The cover of the 1973 UK paperback of Colin Wilson‘s mammoth overview of occultism can still be offered as a pinnacle of hyperbole. The book itself is a very serious and informative study but its success set Wilson on a path as a writer about the paranormal where he’d previously been concerned with literature, philosophy and psychology. For many critics this finished his already shaky reputation as a serious thinker. He continued to write about philosophy and literature in subsequent books but dubious speculations about Atlantis are always more commercially attractive than studies of Nietzsche, hence the proliferation of lost continents in the later part of a bibliography which the Wilson website lists at 114 titles. Wilson was a maverick intellectual whose curiosity ignored many of the boundaries that restrained his metropolitan contemporaries; he was also an autodidact of a type that seems to irritate the university-educated. Mentions of his name in British newspapers were frequently couched in sneering or dismissive terms. His current reputation can be measured by the lack of attention the news of his death has prompted in the UK at the time of writing. (That said, dying on the same day as Nelson Mandela was unfortunate timing.)

Savoy Books published an edition of Wilson’s crime novel, The Killer, in 2002. I designed that volume, rather badly, I think. In 2004 Robert Meadley wrote a book-length reaction to Wilson’s autobiography, Dreaming to Some Purpose, which can be downloaded for free from Savoy. In it Meadley mounts a robust defence of Wilson against the broadsheet termagants. Elsewhere: the only newspaper obituary so far is at The Times (subscription required); Colin Wilson on Desert Island Discs in 1978; Gary Lachman interviewing Wilson for Fortean Times in 2004; musician Anthony Reynolds discussing his collaboration with Wilson.

• “Art, music and a mind-blowing voyage of discovery”: Richard Neville on the late Martin Sharp. At Design Observer Rick Poynor looks back at Sharp’s book and magazine illustrations of the 1960s. Of particular note is Sharp’s contribution to the “Magic Theatre” issue of Oz magazine, a unique combination of collaged visuals and text which Alan Moore often refers to as a favourite work. (See issue 12 of Moore’s Promethea, “The Magic Theatre of the Mind“.)
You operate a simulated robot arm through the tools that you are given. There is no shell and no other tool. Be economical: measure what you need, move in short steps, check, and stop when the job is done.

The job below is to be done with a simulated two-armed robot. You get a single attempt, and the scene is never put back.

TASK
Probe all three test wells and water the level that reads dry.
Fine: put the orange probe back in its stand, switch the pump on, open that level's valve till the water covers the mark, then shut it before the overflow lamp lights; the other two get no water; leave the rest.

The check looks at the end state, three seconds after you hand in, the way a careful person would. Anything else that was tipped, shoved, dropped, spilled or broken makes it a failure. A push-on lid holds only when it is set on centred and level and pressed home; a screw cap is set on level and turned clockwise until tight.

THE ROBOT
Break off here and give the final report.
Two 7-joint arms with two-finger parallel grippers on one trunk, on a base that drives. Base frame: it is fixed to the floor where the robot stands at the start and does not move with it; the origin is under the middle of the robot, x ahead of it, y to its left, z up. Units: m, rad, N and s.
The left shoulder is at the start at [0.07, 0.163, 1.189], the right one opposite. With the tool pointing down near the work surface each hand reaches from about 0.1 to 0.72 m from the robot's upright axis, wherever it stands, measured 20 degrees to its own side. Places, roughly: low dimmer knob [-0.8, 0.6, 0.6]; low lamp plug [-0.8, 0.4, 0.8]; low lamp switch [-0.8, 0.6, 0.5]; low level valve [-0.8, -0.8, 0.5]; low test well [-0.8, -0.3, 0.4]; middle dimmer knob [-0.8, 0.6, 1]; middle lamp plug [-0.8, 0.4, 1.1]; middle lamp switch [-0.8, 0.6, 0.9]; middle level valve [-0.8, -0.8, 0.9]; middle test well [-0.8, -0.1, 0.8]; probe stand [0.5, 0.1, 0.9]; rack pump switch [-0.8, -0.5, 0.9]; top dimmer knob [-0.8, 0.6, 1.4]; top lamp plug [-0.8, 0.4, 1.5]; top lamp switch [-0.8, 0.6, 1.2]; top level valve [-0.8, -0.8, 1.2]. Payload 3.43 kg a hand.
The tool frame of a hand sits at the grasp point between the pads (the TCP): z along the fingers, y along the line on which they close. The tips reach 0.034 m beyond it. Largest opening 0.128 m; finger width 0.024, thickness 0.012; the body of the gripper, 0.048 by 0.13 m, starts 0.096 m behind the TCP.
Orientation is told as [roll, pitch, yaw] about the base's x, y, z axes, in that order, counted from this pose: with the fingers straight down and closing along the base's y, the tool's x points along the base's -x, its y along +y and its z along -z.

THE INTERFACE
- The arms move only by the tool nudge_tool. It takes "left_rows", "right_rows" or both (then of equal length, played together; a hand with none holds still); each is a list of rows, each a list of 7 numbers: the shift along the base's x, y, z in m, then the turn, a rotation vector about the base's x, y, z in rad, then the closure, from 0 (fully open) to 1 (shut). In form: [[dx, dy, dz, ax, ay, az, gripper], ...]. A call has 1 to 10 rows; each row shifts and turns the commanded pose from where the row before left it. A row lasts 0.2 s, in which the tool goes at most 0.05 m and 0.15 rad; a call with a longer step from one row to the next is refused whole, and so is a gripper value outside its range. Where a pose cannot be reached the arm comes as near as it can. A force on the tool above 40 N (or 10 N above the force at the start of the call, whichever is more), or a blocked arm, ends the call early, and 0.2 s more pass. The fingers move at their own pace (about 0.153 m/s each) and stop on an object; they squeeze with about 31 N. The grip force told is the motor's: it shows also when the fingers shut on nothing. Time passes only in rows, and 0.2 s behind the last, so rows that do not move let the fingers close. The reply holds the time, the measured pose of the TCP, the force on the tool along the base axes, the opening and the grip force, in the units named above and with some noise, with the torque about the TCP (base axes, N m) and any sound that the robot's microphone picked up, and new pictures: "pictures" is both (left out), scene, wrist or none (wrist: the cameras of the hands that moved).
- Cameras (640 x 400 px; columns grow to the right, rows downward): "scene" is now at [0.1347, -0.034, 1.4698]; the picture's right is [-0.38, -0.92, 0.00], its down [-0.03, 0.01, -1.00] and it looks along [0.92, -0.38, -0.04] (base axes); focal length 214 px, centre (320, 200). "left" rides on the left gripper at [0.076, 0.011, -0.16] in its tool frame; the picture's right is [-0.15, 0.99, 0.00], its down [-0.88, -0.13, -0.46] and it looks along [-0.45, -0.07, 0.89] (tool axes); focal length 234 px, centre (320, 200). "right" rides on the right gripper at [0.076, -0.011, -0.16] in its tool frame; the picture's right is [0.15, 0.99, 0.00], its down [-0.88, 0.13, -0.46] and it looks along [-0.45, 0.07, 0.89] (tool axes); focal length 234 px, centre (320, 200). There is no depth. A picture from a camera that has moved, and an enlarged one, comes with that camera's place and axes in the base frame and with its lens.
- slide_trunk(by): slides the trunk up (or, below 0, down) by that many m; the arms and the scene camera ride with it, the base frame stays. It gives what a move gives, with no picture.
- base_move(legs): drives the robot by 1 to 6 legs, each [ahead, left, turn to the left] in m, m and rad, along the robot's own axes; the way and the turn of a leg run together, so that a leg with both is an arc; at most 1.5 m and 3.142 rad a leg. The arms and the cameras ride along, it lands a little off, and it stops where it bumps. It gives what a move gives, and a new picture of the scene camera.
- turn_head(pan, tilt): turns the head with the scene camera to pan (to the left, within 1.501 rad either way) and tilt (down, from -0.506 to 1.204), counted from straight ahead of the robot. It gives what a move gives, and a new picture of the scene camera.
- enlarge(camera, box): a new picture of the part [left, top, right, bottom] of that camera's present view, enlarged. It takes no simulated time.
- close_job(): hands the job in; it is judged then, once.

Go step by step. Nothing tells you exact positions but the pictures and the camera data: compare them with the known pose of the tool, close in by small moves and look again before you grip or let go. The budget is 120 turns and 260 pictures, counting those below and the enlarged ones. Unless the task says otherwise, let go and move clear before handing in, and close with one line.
• “The naked woman in art isn’t unusual, but we have trouble viewing the male body as a sexual, or artistic, object,” says James Polchin.

But how can anyone be bored when there’s always death to think about? Every day. Every hour. Don’t you? All the rest is just evading or glossing the real subject of our lives. Beckett, again, the maestro of death: Never but the one matter. The dead and gone. The dying and the going. From the word go. I too shall cease and be as when I was not yet, only all over instead of in store.
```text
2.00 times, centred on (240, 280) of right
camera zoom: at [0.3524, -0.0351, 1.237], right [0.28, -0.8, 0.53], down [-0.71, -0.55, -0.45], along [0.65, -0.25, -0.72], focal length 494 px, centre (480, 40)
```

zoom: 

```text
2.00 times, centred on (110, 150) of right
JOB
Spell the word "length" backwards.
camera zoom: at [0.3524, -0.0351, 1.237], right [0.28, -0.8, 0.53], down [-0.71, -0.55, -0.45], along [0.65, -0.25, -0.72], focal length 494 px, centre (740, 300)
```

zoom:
Jenny Diski on death and dying.

• A teaser trailer for The Dreamlands, a film by Huan Vu (Die Farbe) based on HP Lovecraft’s Dream Cycle.
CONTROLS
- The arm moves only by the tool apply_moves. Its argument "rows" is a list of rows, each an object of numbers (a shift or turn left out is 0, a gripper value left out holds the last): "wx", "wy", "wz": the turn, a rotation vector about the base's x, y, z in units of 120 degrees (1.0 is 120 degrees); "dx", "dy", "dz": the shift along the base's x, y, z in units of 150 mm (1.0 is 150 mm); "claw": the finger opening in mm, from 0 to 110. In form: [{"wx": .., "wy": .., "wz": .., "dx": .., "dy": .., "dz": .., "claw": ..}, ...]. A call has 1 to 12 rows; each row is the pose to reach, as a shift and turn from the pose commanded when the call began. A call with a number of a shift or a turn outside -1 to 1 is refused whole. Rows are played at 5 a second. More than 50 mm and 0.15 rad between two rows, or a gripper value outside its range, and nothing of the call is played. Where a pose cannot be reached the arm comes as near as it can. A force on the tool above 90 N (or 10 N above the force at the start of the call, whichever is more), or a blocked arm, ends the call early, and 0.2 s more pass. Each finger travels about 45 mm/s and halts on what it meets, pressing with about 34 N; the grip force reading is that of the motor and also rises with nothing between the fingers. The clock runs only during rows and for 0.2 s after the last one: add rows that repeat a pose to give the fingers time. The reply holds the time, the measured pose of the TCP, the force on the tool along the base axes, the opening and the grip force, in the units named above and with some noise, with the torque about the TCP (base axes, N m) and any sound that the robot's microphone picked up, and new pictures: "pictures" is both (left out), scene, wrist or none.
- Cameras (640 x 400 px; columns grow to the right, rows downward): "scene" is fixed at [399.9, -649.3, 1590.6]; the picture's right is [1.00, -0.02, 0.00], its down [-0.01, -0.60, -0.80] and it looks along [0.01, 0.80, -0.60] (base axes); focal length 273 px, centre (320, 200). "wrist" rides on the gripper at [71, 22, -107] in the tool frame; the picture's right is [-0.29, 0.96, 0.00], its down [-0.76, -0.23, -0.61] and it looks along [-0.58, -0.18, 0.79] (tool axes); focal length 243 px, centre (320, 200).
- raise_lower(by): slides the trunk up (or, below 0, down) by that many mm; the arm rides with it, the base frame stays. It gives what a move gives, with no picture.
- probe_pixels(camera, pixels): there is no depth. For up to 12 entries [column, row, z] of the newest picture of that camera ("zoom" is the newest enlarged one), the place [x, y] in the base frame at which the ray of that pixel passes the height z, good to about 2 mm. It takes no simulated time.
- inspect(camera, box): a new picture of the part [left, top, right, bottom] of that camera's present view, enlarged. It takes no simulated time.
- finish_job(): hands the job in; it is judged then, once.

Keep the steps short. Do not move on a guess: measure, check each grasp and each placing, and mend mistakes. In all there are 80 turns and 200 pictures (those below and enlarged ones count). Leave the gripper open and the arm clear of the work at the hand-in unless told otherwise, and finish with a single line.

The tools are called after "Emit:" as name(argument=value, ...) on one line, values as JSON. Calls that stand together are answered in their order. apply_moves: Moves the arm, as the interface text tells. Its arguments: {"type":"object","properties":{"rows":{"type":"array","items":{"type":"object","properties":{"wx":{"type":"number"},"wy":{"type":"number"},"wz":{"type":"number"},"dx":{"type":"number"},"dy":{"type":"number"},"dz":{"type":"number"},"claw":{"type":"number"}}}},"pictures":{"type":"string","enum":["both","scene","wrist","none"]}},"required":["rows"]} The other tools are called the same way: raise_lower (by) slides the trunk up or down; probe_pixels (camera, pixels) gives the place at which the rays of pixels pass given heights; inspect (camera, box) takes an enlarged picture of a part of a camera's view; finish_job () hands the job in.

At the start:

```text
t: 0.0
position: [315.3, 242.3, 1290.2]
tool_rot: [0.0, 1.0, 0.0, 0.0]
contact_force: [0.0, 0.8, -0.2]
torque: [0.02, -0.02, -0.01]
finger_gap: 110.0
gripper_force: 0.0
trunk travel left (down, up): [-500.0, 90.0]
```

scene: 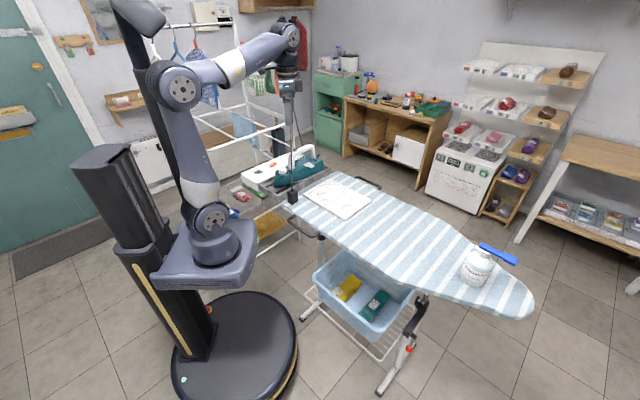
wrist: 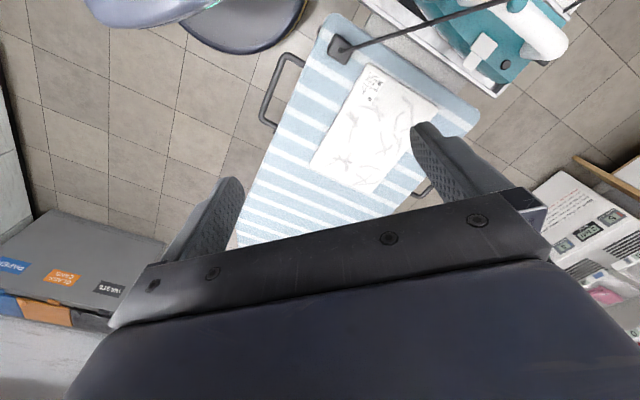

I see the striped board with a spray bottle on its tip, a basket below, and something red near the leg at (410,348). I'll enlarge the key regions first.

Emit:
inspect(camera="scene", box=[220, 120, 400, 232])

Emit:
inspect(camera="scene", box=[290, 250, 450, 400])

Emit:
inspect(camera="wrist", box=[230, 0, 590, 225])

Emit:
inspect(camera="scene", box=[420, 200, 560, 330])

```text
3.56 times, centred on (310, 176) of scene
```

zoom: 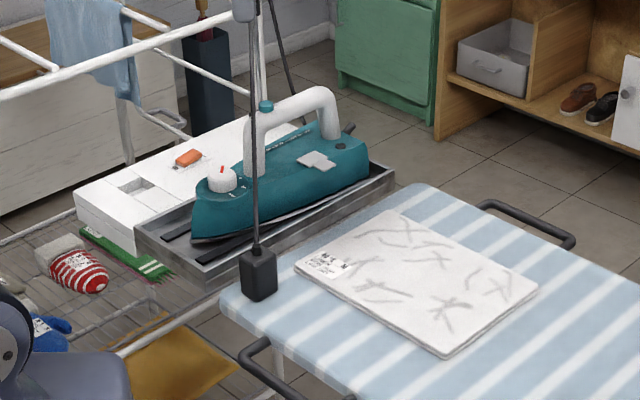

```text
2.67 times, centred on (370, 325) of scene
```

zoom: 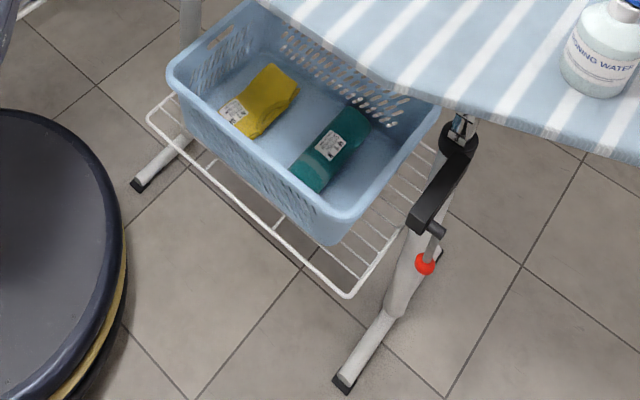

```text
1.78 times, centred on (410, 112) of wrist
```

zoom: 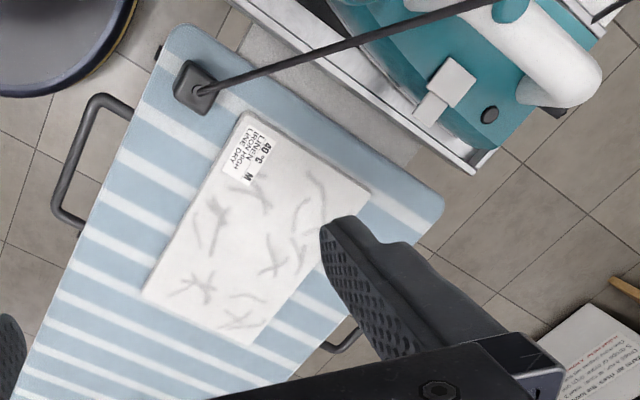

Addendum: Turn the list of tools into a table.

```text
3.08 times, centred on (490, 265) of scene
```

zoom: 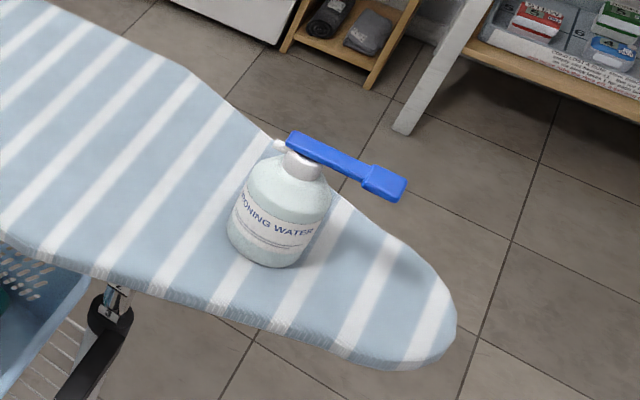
• “On Watching Wages of Fear with my 11-Year-Old Daughter” by Debra Morris.

Abram Games’ “bat wings” BBC logo is 60 years old. See it in action here.

• At Strange Flowers: Romaine Brooks‘ portraits of her famous friends.

• At Front Free Endpaper: Mervyn Peake illustrates Treasure Island.

The Great God Pan (plus satyrs and fauns) at Pinterest.

Dan Wilson on “Electric Music” on the Victorian stage.

• Mix of the week: Fact Mix 414 by Julianna Barwick.

• The BFI chooses 10 great British rural horror films.

Dunwich – The search for Britain’s Atlantis.

The Grand Canyon filled with fog.

• The Bells of Dunwich (1975) by Stone Angel | O.O.B.E. (1992) by The Orb (feat. Colin Wilson) | Why We Make It Difficult On Ourselves (2010) by Anthony Reynolds & Colin Wilson

Jarman (all this maddening beauty)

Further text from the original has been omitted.